* SELECTED PASSAGE *
Q1032 Mrs James: May I ask one more
supplementary. The other frustration that I am hearing from companies
that are operating in Swansea East is there are lots of demands
made of them to ramp up and to put in good HR and good training,
but they really do not have the expertise. They want more, but
they are frustrated as to how they can actually get it.
Mr Jenkins: You are exactly right,
there is that frustration. This is where HRD advisers could be
the difference. In England you have seen that in Train to Grain,
for example, they have been quite good but there has been an issue
around them actually just pushing Level 2 rather than saying,
"What is your qualifications base? Some of your individual
employees could do 3 and 4", whereas Train to Gain has traditionally
been pushing them into Level 2. In Wales we would not want to
go down that line, we would want to be looking at the skills base
of the individuals within companies and then choosing what course
is right for them rather than the other way round.
Q1033 Mark Pritchard: The CBI pride
themselves on telling it like it is and we could not really have
the CBI before us without asking a more general question about
the economy in Wales given the global financial crisis, and I
do not know what has happened to the Stock Market this morning.
Do you predict that employment will go up in Wales this year or
will it be unemployment that goes up in Wales?
Mr Rosser: According to the radio
in the taxi on the way here the banks are still suffering this
morning on their share prices. It is rare that I meet a company
in Wales at the moment that is not adjusting its workforce.
Q1034 Mark Pritchard: What does "adjusting"
Mr Rosser: Downwards, I am afraid.

* DIRECTION A *
Give the selected passage once more, exactly.

* DATA SUPPLIED *
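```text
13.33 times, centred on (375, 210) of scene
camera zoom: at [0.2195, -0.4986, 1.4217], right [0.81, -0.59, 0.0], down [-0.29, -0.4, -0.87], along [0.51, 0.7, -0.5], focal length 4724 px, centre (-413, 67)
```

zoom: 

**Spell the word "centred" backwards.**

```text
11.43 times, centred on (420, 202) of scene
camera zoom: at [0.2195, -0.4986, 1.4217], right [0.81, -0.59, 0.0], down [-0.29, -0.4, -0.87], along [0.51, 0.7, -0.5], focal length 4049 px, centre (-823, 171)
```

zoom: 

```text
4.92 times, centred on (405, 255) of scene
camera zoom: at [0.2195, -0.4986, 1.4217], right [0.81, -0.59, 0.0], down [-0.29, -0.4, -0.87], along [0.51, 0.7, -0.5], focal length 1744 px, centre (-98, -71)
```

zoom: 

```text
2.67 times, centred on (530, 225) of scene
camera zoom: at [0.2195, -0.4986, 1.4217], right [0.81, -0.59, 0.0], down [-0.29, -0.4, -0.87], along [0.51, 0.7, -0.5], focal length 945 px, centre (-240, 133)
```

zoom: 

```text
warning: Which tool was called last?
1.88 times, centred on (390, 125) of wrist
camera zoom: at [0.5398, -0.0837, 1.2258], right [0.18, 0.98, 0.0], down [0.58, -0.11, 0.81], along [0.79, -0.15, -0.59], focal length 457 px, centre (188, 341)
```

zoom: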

...

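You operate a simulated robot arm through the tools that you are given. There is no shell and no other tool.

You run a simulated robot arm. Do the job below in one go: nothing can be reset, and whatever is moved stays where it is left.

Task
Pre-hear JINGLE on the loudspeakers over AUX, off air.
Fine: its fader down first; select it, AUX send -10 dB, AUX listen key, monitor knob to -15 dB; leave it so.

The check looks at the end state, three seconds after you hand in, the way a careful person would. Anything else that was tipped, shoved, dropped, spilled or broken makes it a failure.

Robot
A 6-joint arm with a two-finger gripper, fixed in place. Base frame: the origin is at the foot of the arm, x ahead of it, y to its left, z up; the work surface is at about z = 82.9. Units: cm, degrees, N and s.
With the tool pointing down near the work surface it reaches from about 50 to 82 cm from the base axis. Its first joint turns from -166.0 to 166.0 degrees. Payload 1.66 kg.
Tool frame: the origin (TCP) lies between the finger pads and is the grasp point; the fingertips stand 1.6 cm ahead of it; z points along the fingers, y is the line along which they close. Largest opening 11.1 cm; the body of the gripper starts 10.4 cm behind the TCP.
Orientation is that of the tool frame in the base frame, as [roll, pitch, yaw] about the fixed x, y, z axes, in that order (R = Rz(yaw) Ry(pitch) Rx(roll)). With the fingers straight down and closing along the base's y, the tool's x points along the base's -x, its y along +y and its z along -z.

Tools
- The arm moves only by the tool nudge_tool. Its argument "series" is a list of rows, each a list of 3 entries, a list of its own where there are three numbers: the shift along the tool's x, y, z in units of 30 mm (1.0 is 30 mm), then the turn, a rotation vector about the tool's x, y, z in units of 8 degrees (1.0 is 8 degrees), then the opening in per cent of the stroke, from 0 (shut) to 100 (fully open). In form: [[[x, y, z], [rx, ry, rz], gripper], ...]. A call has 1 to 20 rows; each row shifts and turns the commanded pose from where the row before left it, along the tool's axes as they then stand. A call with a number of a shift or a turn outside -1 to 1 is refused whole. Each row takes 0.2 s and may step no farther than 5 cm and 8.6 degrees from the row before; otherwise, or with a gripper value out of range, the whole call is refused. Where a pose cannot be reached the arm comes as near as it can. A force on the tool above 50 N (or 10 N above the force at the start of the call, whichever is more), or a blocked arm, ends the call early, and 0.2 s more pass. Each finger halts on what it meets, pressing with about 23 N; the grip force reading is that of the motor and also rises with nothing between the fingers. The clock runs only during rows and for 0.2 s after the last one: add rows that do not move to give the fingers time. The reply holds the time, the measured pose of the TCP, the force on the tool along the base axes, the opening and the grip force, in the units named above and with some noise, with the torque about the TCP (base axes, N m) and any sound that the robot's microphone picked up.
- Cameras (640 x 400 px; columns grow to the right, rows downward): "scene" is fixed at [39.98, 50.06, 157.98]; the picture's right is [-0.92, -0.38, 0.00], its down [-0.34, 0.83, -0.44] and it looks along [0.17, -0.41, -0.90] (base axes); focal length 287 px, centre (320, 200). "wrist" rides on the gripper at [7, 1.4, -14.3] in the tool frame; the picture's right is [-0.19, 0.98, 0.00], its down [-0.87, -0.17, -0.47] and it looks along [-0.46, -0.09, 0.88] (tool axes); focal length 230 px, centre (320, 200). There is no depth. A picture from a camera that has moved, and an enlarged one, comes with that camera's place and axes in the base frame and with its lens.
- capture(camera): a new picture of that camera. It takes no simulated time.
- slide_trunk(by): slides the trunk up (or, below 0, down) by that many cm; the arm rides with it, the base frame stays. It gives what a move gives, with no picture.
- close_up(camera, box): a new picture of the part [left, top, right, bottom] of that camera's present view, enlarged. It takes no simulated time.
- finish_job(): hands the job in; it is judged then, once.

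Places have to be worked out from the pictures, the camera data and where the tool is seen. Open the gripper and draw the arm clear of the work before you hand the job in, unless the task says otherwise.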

--

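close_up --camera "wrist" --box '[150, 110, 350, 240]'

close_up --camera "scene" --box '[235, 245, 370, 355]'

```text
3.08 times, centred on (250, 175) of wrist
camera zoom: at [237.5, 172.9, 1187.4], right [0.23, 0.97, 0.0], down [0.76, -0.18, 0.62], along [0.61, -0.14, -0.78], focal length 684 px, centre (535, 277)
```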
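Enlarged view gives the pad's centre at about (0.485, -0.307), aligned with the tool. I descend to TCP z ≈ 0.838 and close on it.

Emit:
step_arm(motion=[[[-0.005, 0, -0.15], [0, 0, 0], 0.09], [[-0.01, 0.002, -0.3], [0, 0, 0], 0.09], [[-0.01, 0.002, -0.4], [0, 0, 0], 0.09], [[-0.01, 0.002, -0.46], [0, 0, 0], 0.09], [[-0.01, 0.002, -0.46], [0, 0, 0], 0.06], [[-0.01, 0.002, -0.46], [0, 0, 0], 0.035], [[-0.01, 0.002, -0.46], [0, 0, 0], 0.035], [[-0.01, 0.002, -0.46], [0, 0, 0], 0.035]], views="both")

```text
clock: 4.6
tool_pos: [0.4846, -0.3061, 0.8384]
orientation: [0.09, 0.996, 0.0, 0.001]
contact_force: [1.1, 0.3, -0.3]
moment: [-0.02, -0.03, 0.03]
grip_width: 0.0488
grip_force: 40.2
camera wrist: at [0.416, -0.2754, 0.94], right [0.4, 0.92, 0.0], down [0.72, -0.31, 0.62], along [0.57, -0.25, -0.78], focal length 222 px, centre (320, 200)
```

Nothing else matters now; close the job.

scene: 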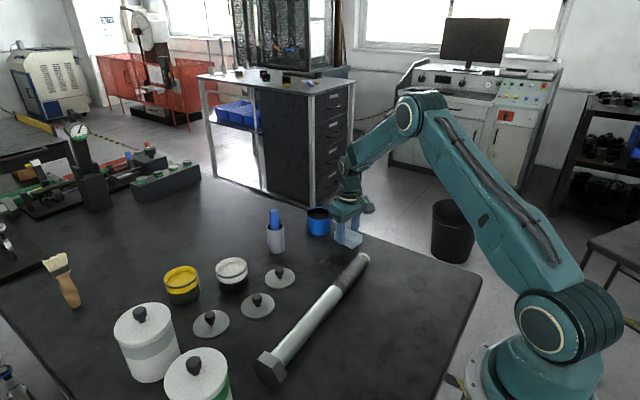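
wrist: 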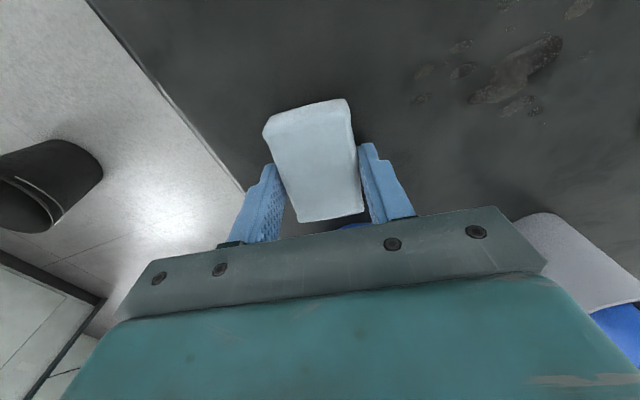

* DIRECTION B *
Only the lines from the one containing "- close_up(camera, box): a" through the one containing "- finish_job(): hands" are to be reproduced, exactly as they appear. Put each line that is not blank into a JSON list as a string.

* FINISHED ANSWER A *
Q1032 Mrs James: May I ask one more
supplementary. The other frustration that I am hearing from companies
that are operating in Swansea East is there are lots of demands
made of them to ramp up and to put in good HR and good training,
but they really do not have the expertise. They want more, but
they are frustrated as to how they can actually get it.
Mr Jenkins: You are exactly right,
there is that frustration. This is where HRD advisers could be
the difference. In England you have seen that in Train to Grain,
for example, they have been quite good but there has been an issue
around them actually just pushing Level 2 rather than saying,
"What is your qualifications base? Some of your individual
employees could do 3 and 4", whereas Train to Gain has traditionally
been pushing them into Level 2. In Wales we would not want to
go down that line, we would want to be looking at the skills base
of the individuals within companies and then choosing what course
is right for them rather than the other way round.
Q1033 Mark Pritchard: The CBI pride
themselves on telling it like it is and we could not really have
the CBI before us without asking a more general question about
the economy in Wales given the global financial crisis, and I
do not know what has happened to the Stock Market this morning.
Do you predict that employment will go up in Wales this year or
will it be unemployment that goes up in Wales?
Mr Rosser: According to the radio
in the taxi on the way here the banks are still suffering this
morning on their share prices. It is rare that I meet a company
in Wales at the moment that is not adjusting its workforce.
Q1034 Mark Pritchard: What does "adjusting"
Mr Rosser: Downwards, I am afraid.

* FINISHED ANSWER B *
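[
  "- close_up(camera, box): a new picture of the part [left, top, right, bottom] of that camera's present view, enlarged. It takes no simulated time.",
  "- finish_job(): hands the job in; it is judged then, once."
]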